As much sympathy as I have for Welch – and it’s a lot – I don’t feel like anyone who knowingly went into the post-Napster music industry can now make the same plaint about diminished income streams and being expected to work for free without being a least a little disingenuous. What did they think they were signing up for?

And so we come to our last point. Over the last decade, the music industry, and the media generally, has moved away from an ownership model to a subscription one. People who stopped buying physical copies of records decided that, while perhaps they’d have preferred to carry on downloading from torrent sites, £10 a month to Apple, Google or Spotify was a price they’re willing to pay for unrestricted access to their catalogues. Now, that money, billions of it (€17.4 billion of it in 2017), isn’t reaching the artists whose music keeps the whole thing rolling. But that’s a very different problem, and it’s not the problem that Everything is Free is a response to. Everything is not free now; everything is yours to stream for £9.99 a month, plus data.

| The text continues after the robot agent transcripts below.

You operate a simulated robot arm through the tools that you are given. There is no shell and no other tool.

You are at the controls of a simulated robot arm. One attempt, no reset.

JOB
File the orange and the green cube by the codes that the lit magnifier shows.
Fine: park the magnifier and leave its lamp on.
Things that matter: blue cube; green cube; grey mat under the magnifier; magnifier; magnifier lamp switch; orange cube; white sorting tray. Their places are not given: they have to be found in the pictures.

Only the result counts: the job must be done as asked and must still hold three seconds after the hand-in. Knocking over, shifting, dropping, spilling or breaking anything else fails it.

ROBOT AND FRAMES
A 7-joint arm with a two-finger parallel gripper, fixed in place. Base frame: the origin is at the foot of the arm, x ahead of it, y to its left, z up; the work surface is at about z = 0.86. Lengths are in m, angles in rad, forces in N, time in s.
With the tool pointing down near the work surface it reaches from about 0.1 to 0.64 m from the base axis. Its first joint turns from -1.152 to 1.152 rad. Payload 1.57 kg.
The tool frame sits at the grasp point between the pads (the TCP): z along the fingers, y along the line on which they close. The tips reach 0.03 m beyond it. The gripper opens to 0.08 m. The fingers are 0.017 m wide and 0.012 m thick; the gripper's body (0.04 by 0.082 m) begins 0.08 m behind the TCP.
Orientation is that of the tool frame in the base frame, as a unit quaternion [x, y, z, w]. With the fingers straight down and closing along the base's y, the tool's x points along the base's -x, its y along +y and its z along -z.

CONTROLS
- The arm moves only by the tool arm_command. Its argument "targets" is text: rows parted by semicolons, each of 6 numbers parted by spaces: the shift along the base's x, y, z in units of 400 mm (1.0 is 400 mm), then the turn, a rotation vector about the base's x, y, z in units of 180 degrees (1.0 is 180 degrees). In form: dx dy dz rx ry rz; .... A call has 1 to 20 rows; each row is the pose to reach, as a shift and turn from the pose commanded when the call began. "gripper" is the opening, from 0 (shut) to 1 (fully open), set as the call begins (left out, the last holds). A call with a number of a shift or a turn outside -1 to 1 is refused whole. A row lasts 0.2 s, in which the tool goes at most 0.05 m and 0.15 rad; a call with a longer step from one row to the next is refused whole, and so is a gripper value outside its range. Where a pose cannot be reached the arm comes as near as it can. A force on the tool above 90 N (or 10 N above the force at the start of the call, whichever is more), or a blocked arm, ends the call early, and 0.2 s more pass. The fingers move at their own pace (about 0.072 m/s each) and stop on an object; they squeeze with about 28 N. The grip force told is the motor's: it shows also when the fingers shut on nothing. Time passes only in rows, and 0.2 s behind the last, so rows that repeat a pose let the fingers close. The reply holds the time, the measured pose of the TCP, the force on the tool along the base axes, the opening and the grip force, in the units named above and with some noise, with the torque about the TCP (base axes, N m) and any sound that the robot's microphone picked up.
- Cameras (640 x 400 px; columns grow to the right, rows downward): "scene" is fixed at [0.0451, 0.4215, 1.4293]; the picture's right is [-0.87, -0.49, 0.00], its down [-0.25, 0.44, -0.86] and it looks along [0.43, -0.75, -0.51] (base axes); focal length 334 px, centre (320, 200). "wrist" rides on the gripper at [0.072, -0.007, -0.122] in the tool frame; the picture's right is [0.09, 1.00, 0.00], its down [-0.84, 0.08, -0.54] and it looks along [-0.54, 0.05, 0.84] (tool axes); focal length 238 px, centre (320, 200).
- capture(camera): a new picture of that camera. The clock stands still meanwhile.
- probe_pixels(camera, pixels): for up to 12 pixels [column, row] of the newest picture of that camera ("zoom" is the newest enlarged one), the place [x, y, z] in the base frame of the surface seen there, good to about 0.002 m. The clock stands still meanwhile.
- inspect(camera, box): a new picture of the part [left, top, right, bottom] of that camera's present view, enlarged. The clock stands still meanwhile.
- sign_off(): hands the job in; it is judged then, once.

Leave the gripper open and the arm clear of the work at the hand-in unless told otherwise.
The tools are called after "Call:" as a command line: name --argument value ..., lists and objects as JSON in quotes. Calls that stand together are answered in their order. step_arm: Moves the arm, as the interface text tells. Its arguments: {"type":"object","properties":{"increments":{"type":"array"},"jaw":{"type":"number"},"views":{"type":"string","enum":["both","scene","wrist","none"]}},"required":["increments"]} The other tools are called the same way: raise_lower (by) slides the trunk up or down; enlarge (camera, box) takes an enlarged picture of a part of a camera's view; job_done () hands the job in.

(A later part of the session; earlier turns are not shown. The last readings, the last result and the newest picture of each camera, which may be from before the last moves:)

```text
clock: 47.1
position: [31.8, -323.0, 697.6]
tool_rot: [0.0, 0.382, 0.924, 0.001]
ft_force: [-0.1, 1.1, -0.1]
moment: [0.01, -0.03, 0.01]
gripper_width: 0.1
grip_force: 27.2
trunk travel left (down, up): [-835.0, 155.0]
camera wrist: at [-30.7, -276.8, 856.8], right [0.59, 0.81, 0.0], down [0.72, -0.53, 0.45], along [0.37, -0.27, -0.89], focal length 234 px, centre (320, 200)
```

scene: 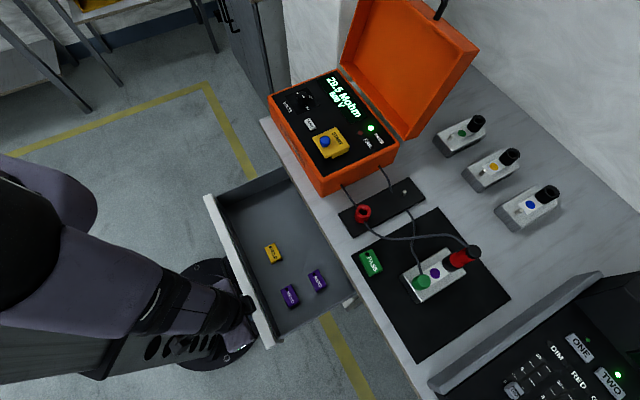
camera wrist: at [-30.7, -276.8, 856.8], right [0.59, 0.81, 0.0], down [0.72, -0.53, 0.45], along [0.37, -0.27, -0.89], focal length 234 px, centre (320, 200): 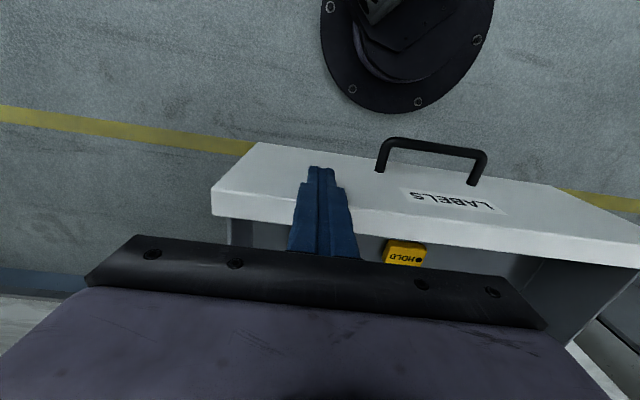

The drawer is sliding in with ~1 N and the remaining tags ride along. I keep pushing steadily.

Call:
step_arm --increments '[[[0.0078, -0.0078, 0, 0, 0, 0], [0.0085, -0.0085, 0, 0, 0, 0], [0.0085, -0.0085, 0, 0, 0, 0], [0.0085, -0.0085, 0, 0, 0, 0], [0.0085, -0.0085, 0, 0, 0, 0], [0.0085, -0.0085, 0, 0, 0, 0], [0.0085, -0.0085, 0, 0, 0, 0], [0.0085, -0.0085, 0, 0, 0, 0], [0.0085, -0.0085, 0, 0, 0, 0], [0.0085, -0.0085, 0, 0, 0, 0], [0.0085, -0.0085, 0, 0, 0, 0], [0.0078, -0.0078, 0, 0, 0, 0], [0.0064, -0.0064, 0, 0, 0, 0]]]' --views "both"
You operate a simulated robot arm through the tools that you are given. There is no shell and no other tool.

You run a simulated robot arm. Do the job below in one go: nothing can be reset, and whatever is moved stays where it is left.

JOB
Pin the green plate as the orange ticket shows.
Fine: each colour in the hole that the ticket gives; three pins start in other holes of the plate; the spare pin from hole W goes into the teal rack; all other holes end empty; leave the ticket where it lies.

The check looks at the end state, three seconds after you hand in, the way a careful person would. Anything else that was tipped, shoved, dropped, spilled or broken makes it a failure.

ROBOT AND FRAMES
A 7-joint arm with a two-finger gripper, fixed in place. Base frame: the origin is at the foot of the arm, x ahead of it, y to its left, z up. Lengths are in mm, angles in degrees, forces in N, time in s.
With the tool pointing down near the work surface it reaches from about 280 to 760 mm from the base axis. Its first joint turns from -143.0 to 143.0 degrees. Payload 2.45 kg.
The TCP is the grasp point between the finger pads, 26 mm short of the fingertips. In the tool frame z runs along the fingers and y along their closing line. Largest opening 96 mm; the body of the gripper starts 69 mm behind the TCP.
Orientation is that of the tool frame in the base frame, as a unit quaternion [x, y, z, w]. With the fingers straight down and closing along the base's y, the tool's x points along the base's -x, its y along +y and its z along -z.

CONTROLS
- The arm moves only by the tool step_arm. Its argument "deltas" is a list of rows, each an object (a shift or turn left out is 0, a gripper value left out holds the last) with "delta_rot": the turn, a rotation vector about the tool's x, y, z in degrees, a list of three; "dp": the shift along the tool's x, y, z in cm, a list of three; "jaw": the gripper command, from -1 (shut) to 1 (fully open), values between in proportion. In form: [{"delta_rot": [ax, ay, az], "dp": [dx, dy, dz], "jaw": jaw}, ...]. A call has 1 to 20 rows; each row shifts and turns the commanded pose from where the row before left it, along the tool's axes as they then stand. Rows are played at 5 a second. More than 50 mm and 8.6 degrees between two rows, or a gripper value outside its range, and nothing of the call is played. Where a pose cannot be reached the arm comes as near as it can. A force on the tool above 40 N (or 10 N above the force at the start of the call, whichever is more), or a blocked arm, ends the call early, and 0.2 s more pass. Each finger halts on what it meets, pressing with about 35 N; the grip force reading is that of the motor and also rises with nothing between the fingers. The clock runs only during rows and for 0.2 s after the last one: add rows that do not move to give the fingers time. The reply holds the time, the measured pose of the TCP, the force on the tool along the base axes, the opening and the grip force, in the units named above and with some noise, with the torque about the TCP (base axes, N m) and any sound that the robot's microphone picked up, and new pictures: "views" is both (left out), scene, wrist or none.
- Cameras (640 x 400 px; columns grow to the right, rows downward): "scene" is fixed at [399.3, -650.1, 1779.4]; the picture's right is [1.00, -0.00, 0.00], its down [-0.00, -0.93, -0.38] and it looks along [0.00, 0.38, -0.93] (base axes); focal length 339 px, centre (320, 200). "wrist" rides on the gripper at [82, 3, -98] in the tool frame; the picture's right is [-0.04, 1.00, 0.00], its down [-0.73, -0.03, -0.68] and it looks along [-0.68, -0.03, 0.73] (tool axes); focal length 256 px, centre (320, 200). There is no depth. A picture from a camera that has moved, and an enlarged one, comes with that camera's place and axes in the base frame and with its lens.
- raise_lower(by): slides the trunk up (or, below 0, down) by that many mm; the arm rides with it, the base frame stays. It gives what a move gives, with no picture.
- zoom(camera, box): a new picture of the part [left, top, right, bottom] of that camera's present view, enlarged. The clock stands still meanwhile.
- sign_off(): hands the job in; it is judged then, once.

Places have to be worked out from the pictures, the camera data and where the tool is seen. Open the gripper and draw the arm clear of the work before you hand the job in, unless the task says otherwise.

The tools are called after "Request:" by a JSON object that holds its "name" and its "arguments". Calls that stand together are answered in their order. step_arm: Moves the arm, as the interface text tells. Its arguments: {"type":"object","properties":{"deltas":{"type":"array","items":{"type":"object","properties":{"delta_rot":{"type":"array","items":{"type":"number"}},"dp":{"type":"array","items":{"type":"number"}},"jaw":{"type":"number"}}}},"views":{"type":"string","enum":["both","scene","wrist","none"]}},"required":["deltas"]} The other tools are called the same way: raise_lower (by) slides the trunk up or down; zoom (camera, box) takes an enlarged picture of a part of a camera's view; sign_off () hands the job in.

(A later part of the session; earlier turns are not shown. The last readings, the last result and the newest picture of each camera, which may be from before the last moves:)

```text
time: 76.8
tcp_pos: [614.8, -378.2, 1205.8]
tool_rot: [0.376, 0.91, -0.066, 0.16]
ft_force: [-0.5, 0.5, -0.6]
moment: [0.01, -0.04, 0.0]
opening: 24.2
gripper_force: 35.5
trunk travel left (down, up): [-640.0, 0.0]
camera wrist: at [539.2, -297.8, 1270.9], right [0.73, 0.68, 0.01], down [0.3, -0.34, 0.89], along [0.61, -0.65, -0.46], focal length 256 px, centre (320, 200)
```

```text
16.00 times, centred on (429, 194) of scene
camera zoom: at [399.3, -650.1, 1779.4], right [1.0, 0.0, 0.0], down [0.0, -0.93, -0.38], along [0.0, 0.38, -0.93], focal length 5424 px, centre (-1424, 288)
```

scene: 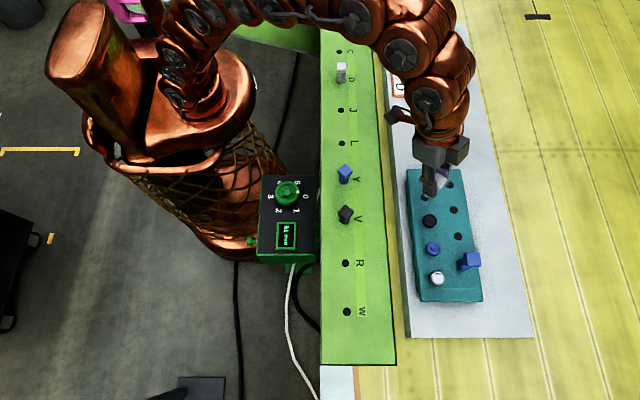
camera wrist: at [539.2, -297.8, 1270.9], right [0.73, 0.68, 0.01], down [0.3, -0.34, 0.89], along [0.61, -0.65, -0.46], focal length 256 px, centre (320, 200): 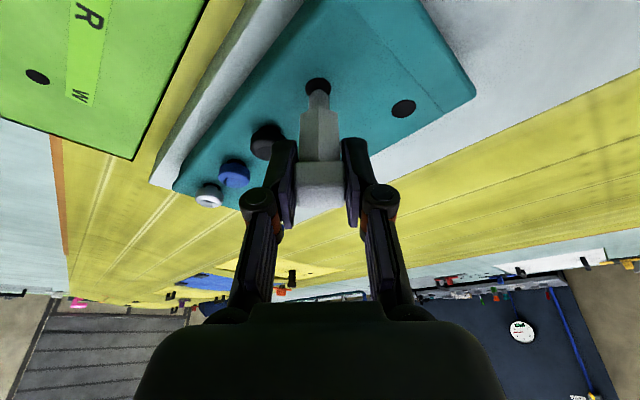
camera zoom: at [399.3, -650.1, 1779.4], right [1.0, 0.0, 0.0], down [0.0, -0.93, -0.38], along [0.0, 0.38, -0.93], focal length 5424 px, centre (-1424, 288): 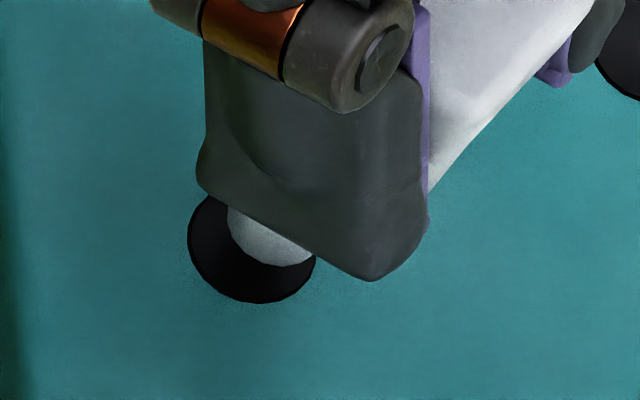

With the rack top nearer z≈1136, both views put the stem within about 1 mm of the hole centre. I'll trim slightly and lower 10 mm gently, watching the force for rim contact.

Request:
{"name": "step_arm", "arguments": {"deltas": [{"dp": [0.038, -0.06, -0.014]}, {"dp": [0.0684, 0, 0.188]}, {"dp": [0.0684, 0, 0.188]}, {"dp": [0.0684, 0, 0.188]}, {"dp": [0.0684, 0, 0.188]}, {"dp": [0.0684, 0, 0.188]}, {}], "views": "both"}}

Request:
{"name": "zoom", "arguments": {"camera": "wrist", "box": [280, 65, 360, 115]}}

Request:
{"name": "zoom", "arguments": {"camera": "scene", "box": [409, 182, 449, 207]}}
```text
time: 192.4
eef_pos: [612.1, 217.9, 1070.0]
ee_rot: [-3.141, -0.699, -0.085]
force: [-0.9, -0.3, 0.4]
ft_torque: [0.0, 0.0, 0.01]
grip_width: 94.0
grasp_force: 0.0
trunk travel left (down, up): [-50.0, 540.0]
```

All of us who prefer the convenience of a streaming service, whether a paid subscription or a free one, all of us who shared files, and burned CDRs, we can’t honestly have it both ways. We are part of the problem, along with the tech companies and the record companies who are once more getting fat off the kind of money they probably didn’t expect they’d be seeing again. If Tillman, Mitchell, Bridgers et al want a song to raise awareness of the shittiness of unpaid (or very poorly paid) labour within today’s music industry, I’ll share the hell out of it and bang the drum with them. But let’s focus our energy on the problems that exist now, not the battles that have already been fought.